Ce tome contient une histoire complète indépendante de toute autre. Son édition originale date de 1978. Il s’agit de la première collaboration entre Alejandro Jodorowsky (scénario) et Jean Giraud (1938-2012), sous le pseudonyme de Mœbius. Cet ouvrage compte cinquante pages de bande dessinée. L’édition de 2013 présente la particularité d’avoir été imprimée sur des pages jaunes. Elle comprend également une préface écrite par le scénariste le vingt-neuf juillet 2011. Il explique comment il avait commencé à travailler sur le projet de film d’adaptation du roman Dune (1970) de Frank Herbert (1920-1986). Lors d’un plein d’essence, il découvre sur les rayonnages de la station-service de splendides dessins de vaisseaux spatiaux signés Mœbius, et sur une série western dessinée par Jean Giraud, et il comprend qu’il a trouvé l’artiste pour les costumes et celui pour le storyboard. Arrivé à Paris, il rend visite à son attaché de presse qui est en conversation avec Jean Giraud, et le scénariste découvre qu’il a devant lui les deux personnes qu’il recherche, et qui ne sont qu’un seul homme. Puis il explique dans sa préface les circonstances de la réalisation de la présente histoire, réalisée à titre gracieux, et offerte aux lecteurs du mensuel Métal Hurlant, publié par les Humanoïdes Associés.

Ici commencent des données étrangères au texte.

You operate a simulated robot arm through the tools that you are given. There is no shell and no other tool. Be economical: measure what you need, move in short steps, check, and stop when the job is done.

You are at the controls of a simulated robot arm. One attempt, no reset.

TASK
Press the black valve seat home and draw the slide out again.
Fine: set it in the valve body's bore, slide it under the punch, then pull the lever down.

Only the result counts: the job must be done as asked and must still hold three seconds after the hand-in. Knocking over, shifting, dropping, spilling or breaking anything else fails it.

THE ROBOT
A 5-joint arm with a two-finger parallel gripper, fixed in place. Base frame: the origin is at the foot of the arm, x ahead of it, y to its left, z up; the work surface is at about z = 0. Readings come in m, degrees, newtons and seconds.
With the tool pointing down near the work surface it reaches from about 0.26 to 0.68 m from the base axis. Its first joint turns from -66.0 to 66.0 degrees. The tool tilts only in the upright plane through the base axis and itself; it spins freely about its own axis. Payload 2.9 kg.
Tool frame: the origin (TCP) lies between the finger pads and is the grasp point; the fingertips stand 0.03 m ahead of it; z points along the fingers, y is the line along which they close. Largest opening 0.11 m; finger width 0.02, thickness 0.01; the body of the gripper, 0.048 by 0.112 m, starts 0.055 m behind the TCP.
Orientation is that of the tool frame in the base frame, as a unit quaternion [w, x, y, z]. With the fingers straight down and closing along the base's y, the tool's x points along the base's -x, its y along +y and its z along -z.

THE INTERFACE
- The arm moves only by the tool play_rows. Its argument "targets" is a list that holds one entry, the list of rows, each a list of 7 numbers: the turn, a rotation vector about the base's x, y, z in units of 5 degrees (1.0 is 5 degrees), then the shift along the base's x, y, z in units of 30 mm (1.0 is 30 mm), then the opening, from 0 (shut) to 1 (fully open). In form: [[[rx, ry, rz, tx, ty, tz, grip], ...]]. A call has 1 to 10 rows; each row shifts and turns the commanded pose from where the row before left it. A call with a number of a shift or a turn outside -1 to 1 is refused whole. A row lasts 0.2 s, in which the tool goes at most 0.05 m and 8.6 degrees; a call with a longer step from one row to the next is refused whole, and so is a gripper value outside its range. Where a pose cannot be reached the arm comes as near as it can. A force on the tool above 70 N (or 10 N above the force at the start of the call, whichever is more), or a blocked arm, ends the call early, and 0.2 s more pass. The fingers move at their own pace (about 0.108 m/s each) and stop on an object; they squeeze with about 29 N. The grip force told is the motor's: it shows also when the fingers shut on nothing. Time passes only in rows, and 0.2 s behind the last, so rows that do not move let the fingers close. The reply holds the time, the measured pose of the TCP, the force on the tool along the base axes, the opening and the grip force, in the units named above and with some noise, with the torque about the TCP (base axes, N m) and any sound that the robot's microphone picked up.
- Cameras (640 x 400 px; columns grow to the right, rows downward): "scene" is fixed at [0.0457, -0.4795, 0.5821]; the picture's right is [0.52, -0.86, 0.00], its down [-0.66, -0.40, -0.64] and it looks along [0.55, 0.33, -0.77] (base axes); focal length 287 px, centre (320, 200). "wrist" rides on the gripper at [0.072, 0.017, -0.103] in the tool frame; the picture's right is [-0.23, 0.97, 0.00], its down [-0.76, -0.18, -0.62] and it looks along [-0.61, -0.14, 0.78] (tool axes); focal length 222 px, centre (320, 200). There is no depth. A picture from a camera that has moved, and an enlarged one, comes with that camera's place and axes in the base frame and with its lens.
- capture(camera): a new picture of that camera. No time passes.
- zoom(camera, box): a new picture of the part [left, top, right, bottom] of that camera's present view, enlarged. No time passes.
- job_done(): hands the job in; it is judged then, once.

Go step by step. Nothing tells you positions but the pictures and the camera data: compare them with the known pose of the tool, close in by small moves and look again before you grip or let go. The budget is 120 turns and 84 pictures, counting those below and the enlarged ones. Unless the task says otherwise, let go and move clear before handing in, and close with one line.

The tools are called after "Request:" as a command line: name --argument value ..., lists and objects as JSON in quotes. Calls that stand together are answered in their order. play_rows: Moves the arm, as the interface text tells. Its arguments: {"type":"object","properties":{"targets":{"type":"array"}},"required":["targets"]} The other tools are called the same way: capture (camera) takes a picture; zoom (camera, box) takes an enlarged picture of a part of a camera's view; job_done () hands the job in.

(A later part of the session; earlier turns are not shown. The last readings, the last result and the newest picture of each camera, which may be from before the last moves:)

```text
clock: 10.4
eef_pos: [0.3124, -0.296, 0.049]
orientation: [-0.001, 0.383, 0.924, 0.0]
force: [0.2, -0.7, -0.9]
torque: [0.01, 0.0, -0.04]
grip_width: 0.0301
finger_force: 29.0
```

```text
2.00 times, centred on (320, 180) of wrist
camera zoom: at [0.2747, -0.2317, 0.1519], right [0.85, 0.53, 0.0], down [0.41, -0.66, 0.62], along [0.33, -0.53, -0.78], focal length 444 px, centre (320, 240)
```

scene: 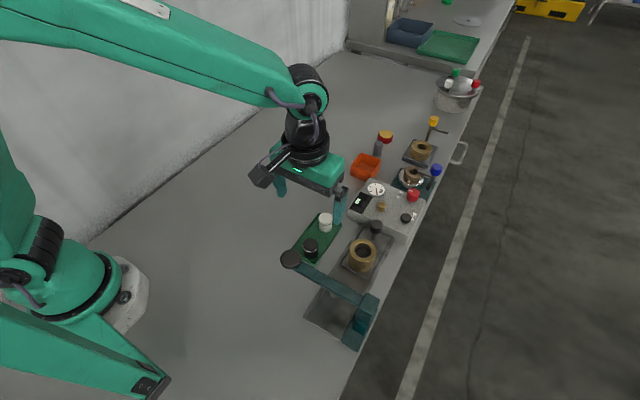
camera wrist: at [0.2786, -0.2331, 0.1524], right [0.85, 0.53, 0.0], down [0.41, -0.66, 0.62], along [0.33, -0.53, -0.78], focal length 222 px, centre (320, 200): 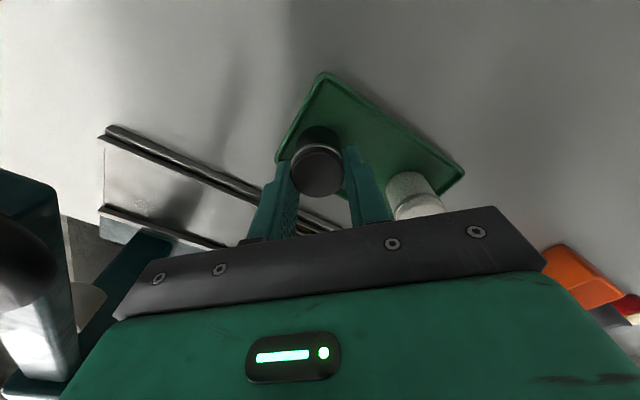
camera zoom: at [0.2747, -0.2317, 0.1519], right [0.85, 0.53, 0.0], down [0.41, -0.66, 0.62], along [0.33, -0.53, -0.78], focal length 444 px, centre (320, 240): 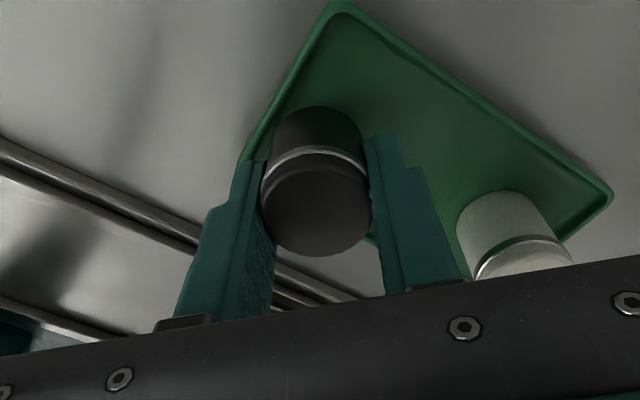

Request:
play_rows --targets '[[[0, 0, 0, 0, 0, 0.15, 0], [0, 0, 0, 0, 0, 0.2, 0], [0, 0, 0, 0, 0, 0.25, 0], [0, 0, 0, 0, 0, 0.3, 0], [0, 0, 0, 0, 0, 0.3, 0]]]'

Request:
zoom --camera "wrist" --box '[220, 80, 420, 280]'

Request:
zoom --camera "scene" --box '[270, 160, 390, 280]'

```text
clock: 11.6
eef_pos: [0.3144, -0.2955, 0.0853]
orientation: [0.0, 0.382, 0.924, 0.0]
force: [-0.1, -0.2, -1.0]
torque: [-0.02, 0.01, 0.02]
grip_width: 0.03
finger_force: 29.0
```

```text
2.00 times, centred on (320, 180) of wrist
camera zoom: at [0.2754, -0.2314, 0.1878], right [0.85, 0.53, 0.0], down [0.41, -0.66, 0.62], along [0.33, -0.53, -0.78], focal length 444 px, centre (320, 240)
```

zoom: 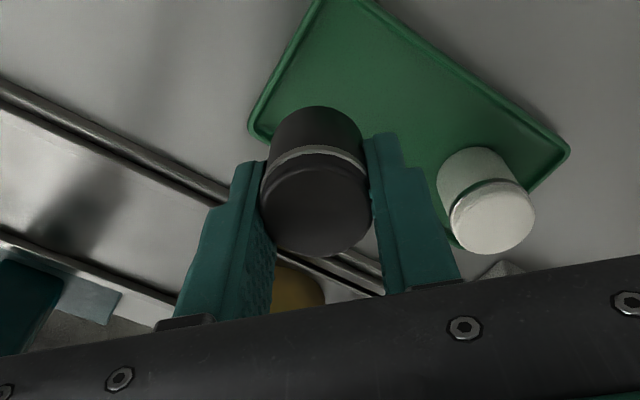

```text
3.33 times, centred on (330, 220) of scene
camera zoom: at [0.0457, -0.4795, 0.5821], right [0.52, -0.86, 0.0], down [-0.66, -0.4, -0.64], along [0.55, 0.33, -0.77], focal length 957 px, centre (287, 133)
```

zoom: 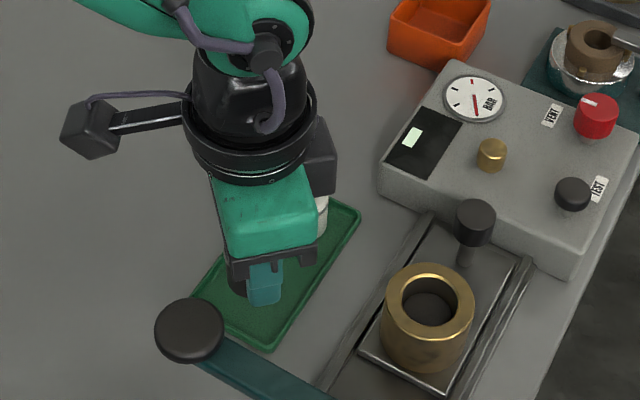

Un enfant se tient dans l’encadrement d’une très haute fenêtre, ou sur une terrasse. Il est revêtu d’un vêtement ample, il a le crâne rasé. Il regarde au loin. Haut dans le ciel un aigle s’éloigne pour une destination inconnue. Une mégalopole indéterminée : de très hauts gratte-ciels qui surplombent les autres constructions, certaines se trouvant dans leur ombre. Des antennes au sommet de ces constructions fines et élancées. Le ciel est totalement masqué par des nuages d’une nature indiscernable.



L’enfant n’a pas bougé de place. Il se tient parfaitement immobile, tourné vers le lointain, dans la même posture. À une distance indéterminée dans la ville, les nuages ont pris une forme étale, constituant une sorte de plafond opaque. Il se produit une trouée à la forme régulière qui laisse passer comme une colonne inclinée de lumière atteignant le sol d’une sorte de placette. Dans ce quartier, l’architecture de la ville combine plusieurs caractéristiques. Comme un rappel d’une fortification, ou peut-être une large parcelle piétonne desservant les étages les plus élevés des maisons. Il se trouve aussi un mélange d’immeubles parisiens et de constructions plus baroques surmontées de dômes. Au pied de l’une d’elle sur le pont piétons se trouvent des débris de maçonnerie. L’enfant respecte une immobilité parfaite devant sa très haute fenêtre : il a perçu le rayon de soleil qui a percé la couche nuageuse. Il s’agit en fait d’un rayon de lumière d’un ou deux mètres de diamètre qui atteint le sol de la placette. Les façades d’immeubles sont délabrées : les fenêtres éclatées, des impacts sur les murs, le revêtement dégradé. Des détritus au sol de nature technologique. Au travers d’une fenêtre brisée, apparaissent des objets abandonnés en tas. Le secteur semble désert, dépourvu de toute présence humaine.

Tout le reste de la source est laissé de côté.